Haïkaisations# 42

« Michel Lebrun est avant tout un romancier, bouffeur de genres, amateur de bizarreries structurelles, passionné de jeux en écritures, amoureux des motzarts et des cales à hambourg, avaleur d’intrigues comme s’il en pleuvait. » (Éric Libiot)

L’Haïkaisation est une formidable invention. Rubrique qui va faciliter la vie du lecteur. Comment résumer un livre en une phrase ? Facile. Il suffit pour cela de prendre le début du roman et sa fin et d’en faire une phrase. Procédé génial (d’après le Haïku) inventée par Michel Lebrun. Qu’il en soit ici remercié. FB

Il était temps de lui rendre hommage, pensez, 41 haïkaisations et pas une de Michel Lebrun habemus papam. Pas correct. Sous sa soutane, le bougre avait de quoi vous retourner tous les sens. Écrivain plutôt oublié, on va y remédier à ranimer sa flamme*. Mais avant, on va s’entraîner plutôt sept fois qu’une.

* Comme Éric Libiot le faisait du temps de Caïn

Comment faire d’une pierre huit coups ?

1. « Elle sort de l’obscurité du labo et se perd dans la nuit. «  C’est l’insurrection qui vient que ce roman d’Elsa Marpeau (Black Blocs) paru à la Série Noire, un véritable plaidoyer pour que le citoyen reprenne à son compte juste une idée : Sous quelque angle qu’on le prenne, le présent est sans issue. La preuve par l’haïkaïsation.

2. « Adrian Calvert fit l’horrible découverte : on n’entendait que leurs cris.« . Le jeune fils de Jack, flic peintre ou peintre flic, déterre un os humain. On sait aujourd’hui que tout parle. Mais sait-on que les morts crient ? Sam Millar le sait, et Poussière tu seras nous le démontre chez Fayard Noir.

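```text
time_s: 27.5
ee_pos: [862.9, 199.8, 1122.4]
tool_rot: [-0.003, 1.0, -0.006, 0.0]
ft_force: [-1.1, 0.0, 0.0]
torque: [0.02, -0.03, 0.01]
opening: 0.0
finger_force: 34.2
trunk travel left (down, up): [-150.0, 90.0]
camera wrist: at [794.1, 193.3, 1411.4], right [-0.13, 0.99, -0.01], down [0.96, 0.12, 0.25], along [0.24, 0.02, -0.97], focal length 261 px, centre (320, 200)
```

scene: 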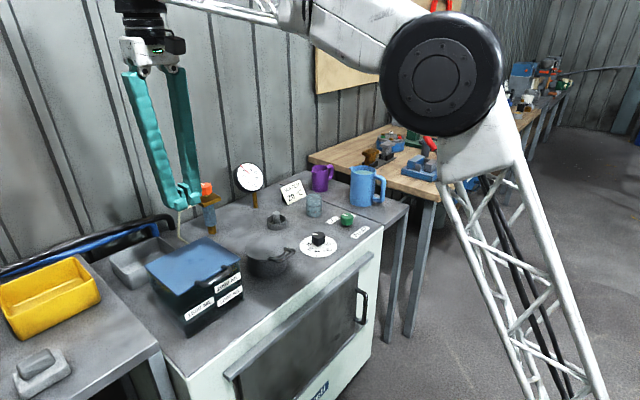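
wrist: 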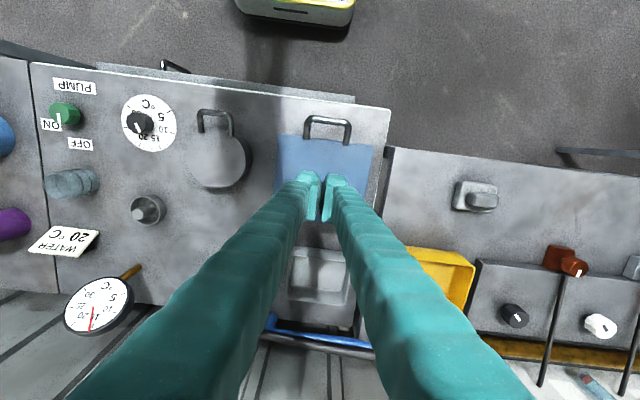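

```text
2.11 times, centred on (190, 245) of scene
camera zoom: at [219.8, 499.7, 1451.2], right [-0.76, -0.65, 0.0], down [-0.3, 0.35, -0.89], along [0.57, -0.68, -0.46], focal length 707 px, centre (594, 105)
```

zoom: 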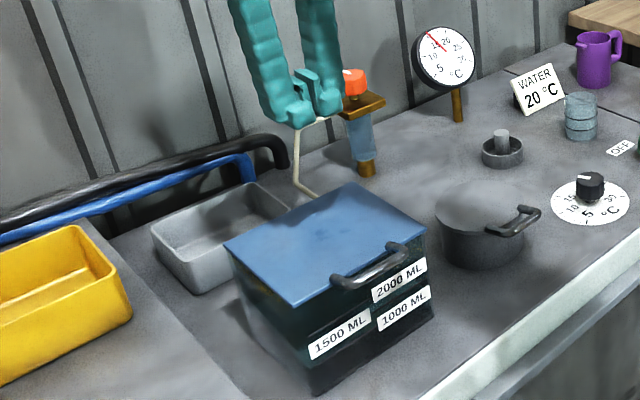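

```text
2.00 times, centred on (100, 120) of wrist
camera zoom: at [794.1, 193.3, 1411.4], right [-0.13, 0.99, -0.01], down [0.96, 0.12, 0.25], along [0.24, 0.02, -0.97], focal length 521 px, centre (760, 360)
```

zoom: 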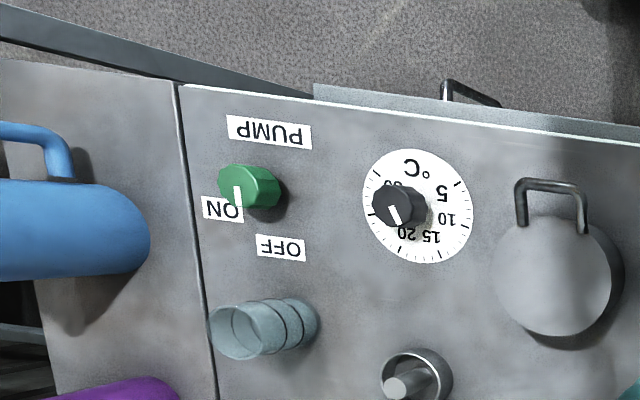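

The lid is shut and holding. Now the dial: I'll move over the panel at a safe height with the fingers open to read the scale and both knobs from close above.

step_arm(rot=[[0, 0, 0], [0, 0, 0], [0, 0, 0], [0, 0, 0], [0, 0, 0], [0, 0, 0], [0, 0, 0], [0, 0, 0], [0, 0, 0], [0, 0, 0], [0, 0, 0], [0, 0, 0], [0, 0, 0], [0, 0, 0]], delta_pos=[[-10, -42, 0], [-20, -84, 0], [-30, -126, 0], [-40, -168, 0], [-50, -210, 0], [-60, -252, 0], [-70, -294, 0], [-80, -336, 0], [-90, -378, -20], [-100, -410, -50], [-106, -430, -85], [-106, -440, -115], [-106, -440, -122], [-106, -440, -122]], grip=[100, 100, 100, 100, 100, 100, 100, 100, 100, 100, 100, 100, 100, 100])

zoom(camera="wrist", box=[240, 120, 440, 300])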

3. « Roissy. Terminal en sanglots. » Fuir, c’est pleurer. Dans l’ombre, des hommes, des femmes ne dorment plus et finissent sous la lumière. On ne peut pas toujours se cacher, se montrer, c’est mourir, se cacher, c’est mourir. Rien ne semble dans Moskova (Atelier in8) d’Anne Secret une solution. L’histoire rattrape tout le monde, elle ne repasse rarement les mêmes plats ou alors ils n’ont plus le même goût.

4. « L’histoire débute par personne d’autre.«  Par contre, celle de Kurt Wallander se termine au bout des 592 pages de L’homme inquiet d’Henning Mankell (Points Seuil), enfin, pour nous, car pour lui les années qu’il lui reste à vivre, peut-être une dizaine, peut-être davantage, n’appartiennent qu’à lui. Et c’est tant mieux. On quitte Kurt avec ce pincement au cœur que l’on a quand on sait que l’on va perdre un ami mais qu’il restera toujours en nous parce que nous refusons l’oubli.

5. « L’animal vient des taupes. » L’auteur aime les bêtes. Chacun de ses romans en met une en avant : éthéré comme le frelon (Le bal des frelons) ou souterrainne comme la taupe. Dans cet inventaire à la Pascal Dessaint (Rivages Thriller), on sent du Siniac voire du Thompson : on rit à la farce mais l’homme en est surement le dindon. Roboratif.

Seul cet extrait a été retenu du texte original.